Locked-in syndrome describes someone that is trapped in their own body. This cruel fate stems from injuries, strokes or some other type of disease. These individuals are paralyzed and have no way to communicate. They cannot move their mouth or extremities.

Scientists have recently found a ground-breaking new way for individuals with these severe disabilities to communicate. Using brain neurons, scientists have used artificial computer intelligence to study the neuron patterns created as the injured individual attempted (or imagined) to write letters with their hand. 

Their paralysis keeps them from doing so, but the brain still remembers the signals it would have sent to the hand to make the motion necessary to write a letter. 

The motor cortex of a person’s brain includes an electrode array that records the individual neurons necessary to make an able-bodied person move their hand and write sentences. 

The end result is someone locked-in can communicate without the need for speech or body movement, freeing them from the terrible angst of having no way to convey their thoughts and feelings trapped in their still-functioning brain. 

Brain-computer technology is also used to help people point at letters on a screen, but that has proven difficult and slow.

Stanford doctor Francis Willett told Science Focus, “This new handwriting approach doubles the speed at which a person with paralysis can use a brain-computer interface to type text. Using this system, our participant could type at 18 words per minute, which is comparable to normal handwriting speeds, or typing on a smartphone if you are in his age group (65).”

Using this technology, the participant in the Stanford study produced 90 characters per minute, twice as fast as the previous record for brain-computer interface. 

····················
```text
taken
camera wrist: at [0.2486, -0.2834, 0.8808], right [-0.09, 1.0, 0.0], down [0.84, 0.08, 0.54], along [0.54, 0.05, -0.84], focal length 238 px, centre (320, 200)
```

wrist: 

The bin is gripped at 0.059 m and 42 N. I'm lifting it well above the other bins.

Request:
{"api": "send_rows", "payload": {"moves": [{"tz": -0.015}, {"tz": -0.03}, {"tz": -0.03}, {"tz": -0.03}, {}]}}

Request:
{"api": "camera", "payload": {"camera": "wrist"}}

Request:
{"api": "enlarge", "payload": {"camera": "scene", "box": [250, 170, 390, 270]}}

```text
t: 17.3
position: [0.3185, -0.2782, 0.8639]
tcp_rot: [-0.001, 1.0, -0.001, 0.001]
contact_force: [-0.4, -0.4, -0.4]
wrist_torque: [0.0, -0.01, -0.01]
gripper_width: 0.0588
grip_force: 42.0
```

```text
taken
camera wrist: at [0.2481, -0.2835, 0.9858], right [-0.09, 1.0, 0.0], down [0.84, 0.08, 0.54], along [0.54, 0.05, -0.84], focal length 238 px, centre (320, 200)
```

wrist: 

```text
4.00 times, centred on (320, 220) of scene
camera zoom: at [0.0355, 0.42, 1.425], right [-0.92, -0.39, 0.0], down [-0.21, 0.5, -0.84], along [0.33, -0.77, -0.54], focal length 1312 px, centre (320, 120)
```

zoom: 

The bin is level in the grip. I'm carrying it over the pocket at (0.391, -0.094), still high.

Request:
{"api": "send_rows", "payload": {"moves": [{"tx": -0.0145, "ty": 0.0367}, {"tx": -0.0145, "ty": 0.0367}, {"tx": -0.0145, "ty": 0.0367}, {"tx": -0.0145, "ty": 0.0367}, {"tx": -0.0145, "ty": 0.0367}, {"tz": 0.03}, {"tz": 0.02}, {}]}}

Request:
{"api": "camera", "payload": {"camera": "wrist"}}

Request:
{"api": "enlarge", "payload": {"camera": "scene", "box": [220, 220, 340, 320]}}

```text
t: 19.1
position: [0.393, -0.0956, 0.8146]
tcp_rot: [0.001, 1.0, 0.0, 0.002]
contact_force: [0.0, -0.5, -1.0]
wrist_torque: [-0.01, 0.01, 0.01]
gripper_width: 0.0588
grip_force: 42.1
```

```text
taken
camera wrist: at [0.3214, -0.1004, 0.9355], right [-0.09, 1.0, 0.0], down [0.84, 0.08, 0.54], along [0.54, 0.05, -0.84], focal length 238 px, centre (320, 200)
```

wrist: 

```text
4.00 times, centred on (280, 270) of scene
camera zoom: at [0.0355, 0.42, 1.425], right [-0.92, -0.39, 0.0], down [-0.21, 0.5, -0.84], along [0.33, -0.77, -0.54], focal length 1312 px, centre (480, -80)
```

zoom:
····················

This is thought-powered communication. The challenge of locked-in syndrome is that the brain continues to function and remembers the signals it sends to the body to move. The proprietary element of this recently discovered technology is that no one had produced this much research on how the brain remembers handwriting movements. 

The participant in the study was 65 years old with a spinal cord injury that had left him paralyzed from the neck down. The man essentially imagines handwriting, and the computer has enough artificial intelligence to discern what he is attempting to write. 

Willett writes in his abstract about BCI, “With this BCI, our study participant, whose hand was paralysed from spinal cord injury, achieved typing speeds of 90 characters per minute with 94.1% raw accuracy online, and greater than 99% accuracy offline with a general-purpose autocorrect. To our knowledge, these typing speeds exceed those reported for any other BCI.”

Before this research, a major portion of BCI research focused solely on helping an individual regain motor skills by reaching, feeling or grasping for something that points and clicks or types via cursor. 

This research is a victory of a unique collaboration called BrainGate between Brown University, Massachusetts General Hospital, Harvard Medical School, the Providence V.A. Medical Center, Stanford University and Case Western Reserve University.

The system is so fast because each letter engenders a highly distinctive activity pattern. Ergo, an artificial intelligence tool, has little issue distinguishing one letter from another

Tiny electrodes recording signals from the brain give someone who was previously unable to communicate with the world, an opportunity to fully embrace human communication, which is so vital and so missed when it is gone. 

Scientists implanted a sensor that was able to record the signals from the electrodes and impart them to the outside world. Not only does communication become possible again, but it moves much faster than any other solution has produced thus far.